The main speaker was Senate Candidate Rick Noriega, who began by thanking the people who served the food at the union-organized Sheraton Grand Hotel in Irving. To download photos from the event, click here. Double click on the photo you want to get it full-sized. Then right click on it and select "save picture."
Other photos came from the Tarrant County picnic and the Dallas Democrats' free picnic. Both were successful events.
Rick Noriega exchanged greetings with theologian Dr. Joerg Rieger
Jobs with Justice activists promoted the Employee Free Choice Act
Here, State Representative Lon Burnam signs the postcard/petition
Spanish language reporter Luis Lara interviewed Nancy Hall about her trip to his home nation, Colombia
A high point of the Dallas breakfast came right at the beginning with the eloquent prayer by United Way's labor liaison, Charles Whitaker. It was also read on KNON radio, 89.3 FM, on Wednesday, September 3. A reprint is below:
Lord God, our creator, thank you for this assembly of unionists and allies. Thank you for this movement where we can travel to distant destinations and be called Brother or Sister by a fellow union member we have never met. Father, bless those that are here today, but are not sure exactly why they are here. Enlighten them Lord, help them to understand the need for working people to have the right to come together collectively.
Lord, we pray for those separated brethren that are dedicated Union members but choose not to belong to this council.
We pray for a revival of united unionism, a coming together of working people, a rededication to principles of fairness and justice in the workplace. God, thank you for our brave and enlightened forebearers. Help us never forget those men and women that were labeled socialists, communists, just because they wanted a better life. They were condemned because of their language, they were condemned because of their color, they were condemned because of their poverty, they were condemned because they organized, and they were condemned by another class of people that didn't wish for them to succeed.
Lord, bless and hold close to you those that are working today. Bless those Americans that keep this country going. In spite of what politicians may do, in spite of injustices they encounter, in spite of harassment they receive, thank you for the American worker. And, Father, we pray for the day when women in the workplace are compensated fairly for their work.
Lord, we even pray you touch the hearts of those that would prefer this meeting to be unlawful. We are reminded of your proverb, "The Lord is far from the wicked, but he hears the prayers of the righteous." Lord, make us righteous in your service; help us through your spirit to render unwavering dedication to you. We pray for your guidance as we serve you and as we serve others.

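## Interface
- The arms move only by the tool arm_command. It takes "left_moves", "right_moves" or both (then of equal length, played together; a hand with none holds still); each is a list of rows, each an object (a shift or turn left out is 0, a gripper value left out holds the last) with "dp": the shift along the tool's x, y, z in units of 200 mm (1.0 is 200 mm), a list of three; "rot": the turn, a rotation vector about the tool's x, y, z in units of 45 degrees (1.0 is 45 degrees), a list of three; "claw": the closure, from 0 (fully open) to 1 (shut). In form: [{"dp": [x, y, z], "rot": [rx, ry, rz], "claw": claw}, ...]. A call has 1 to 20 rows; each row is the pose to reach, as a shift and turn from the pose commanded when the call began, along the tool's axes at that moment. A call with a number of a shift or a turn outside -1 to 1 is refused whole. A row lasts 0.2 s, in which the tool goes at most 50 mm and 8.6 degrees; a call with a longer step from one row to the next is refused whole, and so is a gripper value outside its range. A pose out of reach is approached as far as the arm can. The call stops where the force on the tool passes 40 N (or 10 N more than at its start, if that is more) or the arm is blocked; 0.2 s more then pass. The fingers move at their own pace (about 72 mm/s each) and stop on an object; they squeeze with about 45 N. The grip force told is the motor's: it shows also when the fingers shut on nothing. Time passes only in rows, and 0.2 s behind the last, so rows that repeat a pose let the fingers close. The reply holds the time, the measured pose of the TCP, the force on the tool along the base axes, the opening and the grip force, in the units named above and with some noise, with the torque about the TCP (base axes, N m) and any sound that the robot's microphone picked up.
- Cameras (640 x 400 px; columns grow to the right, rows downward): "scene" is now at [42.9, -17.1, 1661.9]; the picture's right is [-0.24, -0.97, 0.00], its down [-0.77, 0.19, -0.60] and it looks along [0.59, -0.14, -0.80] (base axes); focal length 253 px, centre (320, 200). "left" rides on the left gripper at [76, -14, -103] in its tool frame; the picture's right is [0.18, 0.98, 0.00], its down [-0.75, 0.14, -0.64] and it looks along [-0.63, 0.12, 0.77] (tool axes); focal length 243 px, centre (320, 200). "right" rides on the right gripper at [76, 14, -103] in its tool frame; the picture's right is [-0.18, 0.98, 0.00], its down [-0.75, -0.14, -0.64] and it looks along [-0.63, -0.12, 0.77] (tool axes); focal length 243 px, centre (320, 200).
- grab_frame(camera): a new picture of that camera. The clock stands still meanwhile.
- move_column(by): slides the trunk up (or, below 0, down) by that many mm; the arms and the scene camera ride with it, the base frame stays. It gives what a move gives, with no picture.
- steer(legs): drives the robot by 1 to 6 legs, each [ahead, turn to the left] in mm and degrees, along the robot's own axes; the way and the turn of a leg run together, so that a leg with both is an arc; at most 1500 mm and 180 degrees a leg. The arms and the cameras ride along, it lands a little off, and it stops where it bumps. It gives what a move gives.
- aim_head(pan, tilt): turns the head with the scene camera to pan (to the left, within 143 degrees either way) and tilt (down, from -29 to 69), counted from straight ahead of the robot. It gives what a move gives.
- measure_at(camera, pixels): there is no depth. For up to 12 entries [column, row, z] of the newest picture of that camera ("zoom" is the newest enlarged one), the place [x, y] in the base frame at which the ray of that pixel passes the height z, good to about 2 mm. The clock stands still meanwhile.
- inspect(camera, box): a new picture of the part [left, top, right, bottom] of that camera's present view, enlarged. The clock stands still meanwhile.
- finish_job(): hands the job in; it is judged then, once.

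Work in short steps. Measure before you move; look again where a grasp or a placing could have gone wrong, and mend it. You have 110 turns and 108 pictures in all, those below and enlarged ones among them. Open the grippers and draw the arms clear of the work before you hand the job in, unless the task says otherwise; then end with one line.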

John Kennedy said, " ... history will be the final judge of our deeds ... " Lord, let us leave a legacy for our children and grandchildren, a legacy that leaves for them a Labor movement intact.
Lord God, Bless those men and women in our military. Gird them with wisdom and might so they are able to endure the great hardships they face. Please Lord, keep them safe and bring them home.
We have been
given the duty of taking care of your Earth Father. What wondrous beauty you
have brought. Help us to take no more from it than we give back.
Lord, you are a miraculous God. We know hard work is required of us this November, but a miracle here and there would certainly be appreciated. Bless and guide our endorsed candidates this fall. Keep them in your will and the will of the people.
Father, bless the hands that prepared this food and bless those that work today to serve us. When they return home today to their families, Father, let them be able to say; "I was treated with dignity and respect today by my fellow Brothers and Sisters.
And Lord, help me
to remember to pray more in private than in public. All this we pray in your
Holy name. And all the people said, "Amen."